How is This a Place? The Impact of Special Travel Experiences

The sense of wonder you can feel in special locations during your travels.

We have this recurring question that seems to come up a lot when we travel to new places.  We look around and ask ourselves "How is this a place?"

This began on a trip to Switzerland. Our 15 year old daughter was amazed at the views from our apartment in village of Mürren, located on the mountainside 2500 feet above the Lauterbrunen valley at an elevation of 5400 Feet, with views of the Eiger and Schilthorn mountains. She was also enchanted with the villages throughout the Bernese Oberland. Her constant refrain as we came upon new vistas on that trip was "How is this a place?"

That statement resonated with us. Seeing the world through her eyes helped open ours to the wonder of these new experiences, both epic, like the impact of these mountain landscapes, and subtle, like a hidden village you come upon by accident while trying to find your way to another destination. It gave us a renewed and grateful appreciation of the world around us.

The "How is this a place?" feeling usually comes up in the context of seeing something epic, like when we first encountered the mountains rising up from the fjords in western Norway,  the rim of the grand canyon or the vistas in Yellowstone park, the landscapes of Iceland, the narrow streets of Bairro Alto in Lisbon, the ocean views from high on the hills throughout Madeira Island, Portugal. That initial amazement at the epic and dramatic nature of a location not experienced before.  The experience of awe, wonder, and fascination can last a lifetime.
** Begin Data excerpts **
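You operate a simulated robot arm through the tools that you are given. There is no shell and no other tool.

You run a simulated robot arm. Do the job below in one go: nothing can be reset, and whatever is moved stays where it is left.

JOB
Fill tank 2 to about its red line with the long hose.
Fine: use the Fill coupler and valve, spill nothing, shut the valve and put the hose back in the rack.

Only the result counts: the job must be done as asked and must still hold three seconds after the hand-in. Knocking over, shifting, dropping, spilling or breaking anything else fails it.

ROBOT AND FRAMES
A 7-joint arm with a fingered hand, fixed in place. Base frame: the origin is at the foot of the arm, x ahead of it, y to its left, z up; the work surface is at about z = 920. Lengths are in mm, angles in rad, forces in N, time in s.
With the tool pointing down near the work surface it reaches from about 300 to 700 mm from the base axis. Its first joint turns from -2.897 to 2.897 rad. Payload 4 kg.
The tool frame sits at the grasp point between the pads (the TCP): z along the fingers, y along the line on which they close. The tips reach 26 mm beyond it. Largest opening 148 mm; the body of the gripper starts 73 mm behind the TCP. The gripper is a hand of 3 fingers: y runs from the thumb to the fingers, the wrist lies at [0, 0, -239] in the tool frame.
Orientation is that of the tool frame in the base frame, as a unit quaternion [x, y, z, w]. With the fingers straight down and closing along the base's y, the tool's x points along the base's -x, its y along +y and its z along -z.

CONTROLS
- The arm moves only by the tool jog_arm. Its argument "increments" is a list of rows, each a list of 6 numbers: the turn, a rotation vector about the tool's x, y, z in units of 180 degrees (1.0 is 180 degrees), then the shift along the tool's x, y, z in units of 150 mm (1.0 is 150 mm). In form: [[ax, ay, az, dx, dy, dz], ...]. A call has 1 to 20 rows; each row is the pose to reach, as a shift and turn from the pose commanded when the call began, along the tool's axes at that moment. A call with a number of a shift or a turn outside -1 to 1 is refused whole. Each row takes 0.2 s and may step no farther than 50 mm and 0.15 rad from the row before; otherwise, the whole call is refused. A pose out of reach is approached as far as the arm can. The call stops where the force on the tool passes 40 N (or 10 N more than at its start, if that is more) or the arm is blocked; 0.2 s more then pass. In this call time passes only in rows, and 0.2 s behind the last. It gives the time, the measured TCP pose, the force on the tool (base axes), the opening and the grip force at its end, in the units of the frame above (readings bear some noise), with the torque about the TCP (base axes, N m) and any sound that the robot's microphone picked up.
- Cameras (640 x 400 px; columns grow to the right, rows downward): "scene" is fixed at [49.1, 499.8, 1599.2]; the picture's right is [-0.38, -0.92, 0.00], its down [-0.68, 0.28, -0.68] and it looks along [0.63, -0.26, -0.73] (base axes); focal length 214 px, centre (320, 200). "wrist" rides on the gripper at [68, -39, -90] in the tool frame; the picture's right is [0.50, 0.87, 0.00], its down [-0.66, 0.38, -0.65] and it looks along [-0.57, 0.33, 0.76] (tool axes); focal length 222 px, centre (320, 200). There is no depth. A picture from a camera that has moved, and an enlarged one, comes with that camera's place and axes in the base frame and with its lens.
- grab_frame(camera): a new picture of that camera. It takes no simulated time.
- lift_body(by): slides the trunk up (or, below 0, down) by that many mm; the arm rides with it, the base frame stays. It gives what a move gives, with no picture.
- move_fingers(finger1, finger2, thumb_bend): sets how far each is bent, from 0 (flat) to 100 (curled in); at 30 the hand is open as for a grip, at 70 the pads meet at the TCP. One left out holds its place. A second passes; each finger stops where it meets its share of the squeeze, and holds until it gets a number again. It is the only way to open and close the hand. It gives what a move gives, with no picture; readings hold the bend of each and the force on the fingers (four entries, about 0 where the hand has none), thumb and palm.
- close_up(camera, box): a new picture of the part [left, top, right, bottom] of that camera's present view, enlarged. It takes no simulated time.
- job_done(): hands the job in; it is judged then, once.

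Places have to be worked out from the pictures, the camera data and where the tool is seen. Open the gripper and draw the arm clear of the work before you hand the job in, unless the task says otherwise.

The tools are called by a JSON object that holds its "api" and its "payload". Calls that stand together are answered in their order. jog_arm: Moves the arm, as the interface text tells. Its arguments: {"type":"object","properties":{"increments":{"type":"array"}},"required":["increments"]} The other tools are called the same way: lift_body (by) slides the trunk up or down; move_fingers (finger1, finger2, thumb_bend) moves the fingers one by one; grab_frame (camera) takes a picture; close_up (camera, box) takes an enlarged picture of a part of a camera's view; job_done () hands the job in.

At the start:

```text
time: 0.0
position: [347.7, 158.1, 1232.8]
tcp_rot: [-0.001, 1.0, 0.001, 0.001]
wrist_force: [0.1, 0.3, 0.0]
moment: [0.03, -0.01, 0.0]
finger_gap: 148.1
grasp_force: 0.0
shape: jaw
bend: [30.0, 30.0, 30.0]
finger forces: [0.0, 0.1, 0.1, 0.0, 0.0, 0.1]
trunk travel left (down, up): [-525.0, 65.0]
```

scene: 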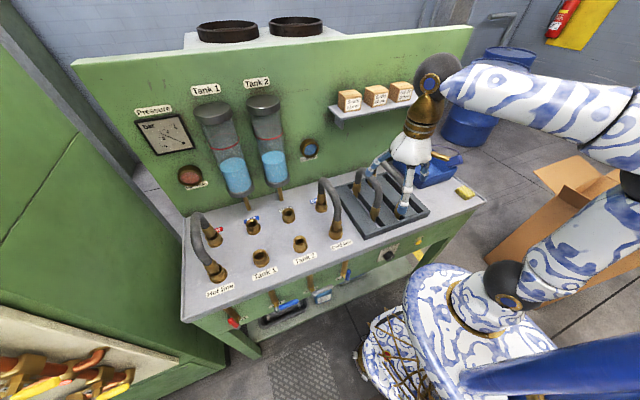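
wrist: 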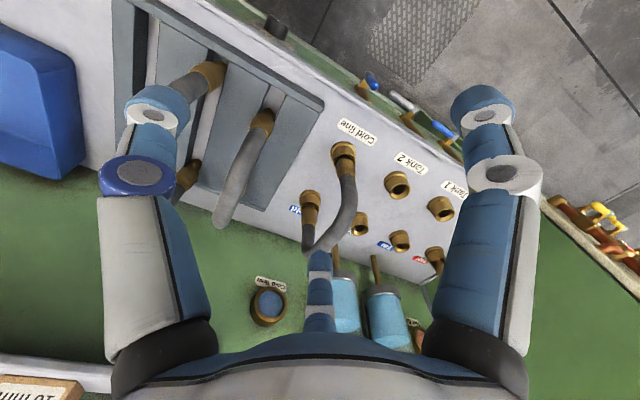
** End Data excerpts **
But "How is this a place?" also often comes up when experiencing special intimate places. Coming upon a hidden waterfall while hiking in the forest, watching the intricate dance of bicycles navigating an intersection during morning rush hour in Leiden in the Netherlands, having an evening drink in a small outdoor square in the evening in Lisbon, or some simple morning coffee and a pastry in a bakery in Edinburgh. An intimate personal experience of subtle perfection can be as lasting as an epic location.


"How is this a place?" can also arise from a special experience. A hike through a new kind of landscape, biking between towns in the Netherlands, searching for a special ingredients at a market in Montreal, or stopping in a modest brasserie you stumble across when searching for a shop in Paris, and getting an unexpected amazing lunch that you try to replicate over the next few years.

Photos usually don't communicate the impact of these places. I've been taking panoramas to try to capture the scope of some of the epic vistas I have seen, and other photos and videos, and they work well to remind me of the feeling that I had in the moment, but that feeling is not really something that can be readily communicated to someone else. Most of the time you really have to experience it for yourself.  


The feelings are a highly personal thing. A reaction based on your experiences leading up to that moment. Maybe you grew up in a mountain town in Colorado, so you aren't that impressed with mountains, but an epic view of the ocean seems magical. Or you are from a big US city, and are captivated by walking around a small country village in the Cotswolds in rural England. Each person has their own unique mix of reactions to the places they visit.  


A firsthand experience of these types of unique and special locations can be transformative. The experience of a special new place with an expansive natural landscape, special historical significance, unique architectural characteristics, or unique cultural characteristics can expand your worldview, and give you new perspectives on your everyday life.